That being said--I'd make the case that he's known as he is because he was a great writer AND a great philosopher. His Dialogues are actually fun to read once you can get into them, and the way he meshes philosophical discourse with a kind of narrative and almost rudimentary character-work of sorts is pretty impressive. They feel like plays, but they don't seem to sacrifice any kind of philosophical/argumentative integrity under the narrative scope.

A lot of other philosophers around his time--Aristotle, for example--wrote with way more technical specificity, but this means they are much more difficult to read than one of Plato's Socratic Dialogues. Neither method of delivery is objectively better than the other in my opinion, because they both serve different purposes--but Plato's work, while it can be convoluted at times, manages to maintain very concentrated threads of thought that can often become obscure in a denser style and different form, like Aristotle's Nicomachean Ethics.

If you haven't yet, I'd suggest checking out the Euthyphro.
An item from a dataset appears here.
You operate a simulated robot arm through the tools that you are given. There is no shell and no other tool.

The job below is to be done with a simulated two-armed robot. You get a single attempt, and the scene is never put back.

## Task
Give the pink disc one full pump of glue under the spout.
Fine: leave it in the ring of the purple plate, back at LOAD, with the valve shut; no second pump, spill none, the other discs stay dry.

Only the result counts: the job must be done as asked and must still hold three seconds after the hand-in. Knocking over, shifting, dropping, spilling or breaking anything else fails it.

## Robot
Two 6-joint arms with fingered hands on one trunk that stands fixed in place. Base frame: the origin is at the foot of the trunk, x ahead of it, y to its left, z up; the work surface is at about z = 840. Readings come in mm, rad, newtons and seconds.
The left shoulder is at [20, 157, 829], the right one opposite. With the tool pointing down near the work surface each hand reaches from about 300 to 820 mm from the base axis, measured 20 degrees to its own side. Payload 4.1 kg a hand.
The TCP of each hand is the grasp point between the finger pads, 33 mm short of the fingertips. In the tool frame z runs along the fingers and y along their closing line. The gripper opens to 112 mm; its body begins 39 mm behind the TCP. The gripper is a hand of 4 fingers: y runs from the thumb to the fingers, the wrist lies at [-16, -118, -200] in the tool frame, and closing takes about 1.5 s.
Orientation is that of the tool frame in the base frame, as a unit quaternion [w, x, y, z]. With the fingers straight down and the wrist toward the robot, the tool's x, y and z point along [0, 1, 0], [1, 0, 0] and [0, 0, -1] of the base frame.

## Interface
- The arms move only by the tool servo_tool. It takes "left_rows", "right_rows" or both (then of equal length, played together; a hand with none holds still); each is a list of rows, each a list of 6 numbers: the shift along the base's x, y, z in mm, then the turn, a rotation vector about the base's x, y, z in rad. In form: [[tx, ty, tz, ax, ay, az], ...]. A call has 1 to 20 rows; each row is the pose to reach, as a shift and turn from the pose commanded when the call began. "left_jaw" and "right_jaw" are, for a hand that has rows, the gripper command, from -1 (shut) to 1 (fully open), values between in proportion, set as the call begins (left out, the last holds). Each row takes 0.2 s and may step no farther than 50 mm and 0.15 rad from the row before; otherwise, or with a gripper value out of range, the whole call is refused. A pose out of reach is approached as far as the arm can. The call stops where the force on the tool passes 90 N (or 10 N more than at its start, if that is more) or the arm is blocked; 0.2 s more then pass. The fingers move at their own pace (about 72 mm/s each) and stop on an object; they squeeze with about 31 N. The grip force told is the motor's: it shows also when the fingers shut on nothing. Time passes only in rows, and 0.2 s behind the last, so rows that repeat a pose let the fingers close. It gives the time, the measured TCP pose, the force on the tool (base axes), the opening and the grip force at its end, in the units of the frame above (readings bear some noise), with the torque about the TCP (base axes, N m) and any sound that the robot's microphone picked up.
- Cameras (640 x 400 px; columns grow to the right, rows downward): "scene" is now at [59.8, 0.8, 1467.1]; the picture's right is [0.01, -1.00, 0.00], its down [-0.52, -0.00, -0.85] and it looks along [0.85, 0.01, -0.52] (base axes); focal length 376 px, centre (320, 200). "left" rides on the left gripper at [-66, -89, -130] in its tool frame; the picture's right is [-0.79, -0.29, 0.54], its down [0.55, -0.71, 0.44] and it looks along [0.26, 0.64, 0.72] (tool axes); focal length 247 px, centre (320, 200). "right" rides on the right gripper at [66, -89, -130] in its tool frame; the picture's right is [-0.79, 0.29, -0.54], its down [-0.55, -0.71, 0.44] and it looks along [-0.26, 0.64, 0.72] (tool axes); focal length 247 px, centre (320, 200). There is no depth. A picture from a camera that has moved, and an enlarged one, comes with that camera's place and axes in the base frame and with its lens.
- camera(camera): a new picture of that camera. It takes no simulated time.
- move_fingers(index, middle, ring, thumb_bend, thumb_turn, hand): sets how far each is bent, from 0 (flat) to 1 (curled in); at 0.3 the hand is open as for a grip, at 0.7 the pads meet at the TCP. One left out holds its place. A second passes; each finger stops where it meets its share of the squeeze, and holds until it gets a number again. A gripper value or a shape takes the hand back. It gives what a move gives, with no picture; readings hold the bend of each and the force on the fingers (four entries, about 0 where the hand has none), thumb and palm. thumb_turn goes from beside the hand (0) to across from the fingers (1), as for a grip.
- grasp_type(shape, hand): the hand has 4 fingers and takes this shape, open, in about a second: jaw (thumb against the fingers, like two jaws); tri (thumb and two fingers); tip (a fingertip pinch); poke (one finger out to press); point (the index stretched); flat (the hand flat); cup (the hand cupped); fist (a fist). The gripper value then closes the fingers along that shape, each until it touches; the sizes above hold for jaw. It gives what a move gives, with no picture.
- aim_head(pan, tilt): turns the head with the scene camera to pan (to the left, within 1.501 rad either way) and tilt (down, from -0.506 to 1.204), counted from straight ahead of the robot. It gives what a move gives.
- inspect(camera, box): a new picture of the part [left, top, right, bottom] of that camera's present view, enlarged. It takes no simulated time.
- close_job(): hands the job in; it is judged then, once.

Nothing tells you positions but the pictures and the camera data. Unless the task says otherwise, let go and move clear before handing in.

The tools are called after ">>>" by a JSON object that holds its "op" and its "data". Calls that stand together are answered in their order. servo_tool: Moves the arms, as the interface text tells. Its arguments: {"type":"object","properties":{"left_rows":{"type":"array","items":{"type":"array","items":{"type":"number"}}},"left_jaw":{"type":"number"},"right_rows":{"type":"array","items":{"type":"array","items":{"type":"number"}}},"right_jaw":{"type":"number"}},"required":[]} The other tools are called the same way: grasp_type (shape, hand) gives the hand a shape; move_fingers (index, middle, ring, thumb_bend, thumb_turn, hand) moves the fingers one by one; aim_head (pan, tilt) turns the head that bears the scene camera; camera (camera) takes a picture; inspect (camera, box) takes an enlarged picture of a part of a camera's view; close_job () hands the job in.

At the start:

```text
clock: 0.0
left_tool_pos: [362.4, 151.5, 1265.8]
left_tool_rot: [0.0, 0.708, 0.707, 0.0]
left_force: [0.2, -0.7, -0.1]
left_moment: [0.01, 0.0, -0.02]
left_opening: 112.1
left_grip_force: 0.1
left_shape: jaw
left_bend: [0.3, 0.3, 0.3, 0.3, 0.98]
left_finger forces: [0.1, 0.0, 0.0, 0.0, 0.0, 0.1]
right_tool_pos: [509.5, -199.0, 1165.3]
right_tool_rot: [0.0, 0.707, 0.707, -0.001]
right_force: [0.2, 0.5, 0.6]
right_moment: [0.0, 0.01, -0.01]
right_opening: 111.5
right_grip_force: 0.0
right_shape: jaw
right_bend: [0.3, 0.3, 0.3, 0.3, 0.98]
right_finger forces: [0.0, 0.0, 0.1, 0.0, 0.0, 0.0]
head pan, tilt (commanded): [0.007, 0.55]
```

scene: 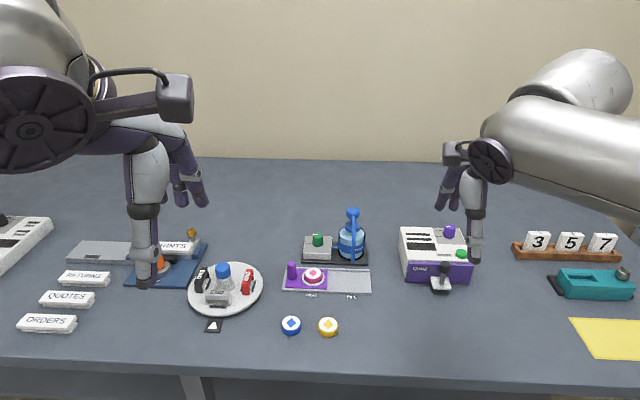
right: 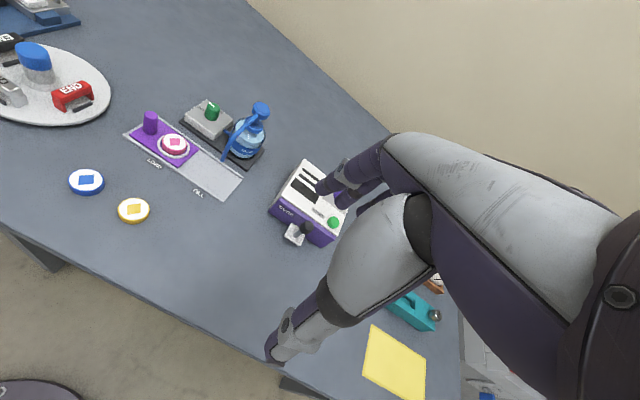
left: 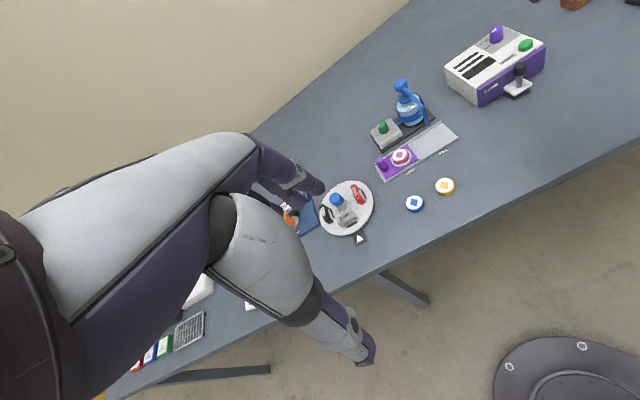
It's one of my all-time favorite works of literature, and it's a shorter Dialogue that's pretty well-known and discussed, so it shouldn't just be a quicker read than others, but there should be more discussion about it online than some of the more obscure Dialogues.

>> No.17348763

>>17348165
t. did not read the republic correctly. check out alan blooms interpretive essay if you want a good take

>> No.17348772

>>17347266
Why are you in a Plato thread then?

>> No.17349420

>>17348763
I have read republic twice. I also discussed it in my class at uni and watched Gregory Sadler's lectures on it a few times.

It is a book mostly full of terrible ideas. Get over it

>> No.17349756

>>17347782
>Most his work consists of awful ideas
Plato is the greatest genius that ever lived. I think it's your understanding that's the problem

>> No.17349833

>>17349756
Proceed to enlighten me

>> No.17349878

>>17349420
The Republic is about cybernetics.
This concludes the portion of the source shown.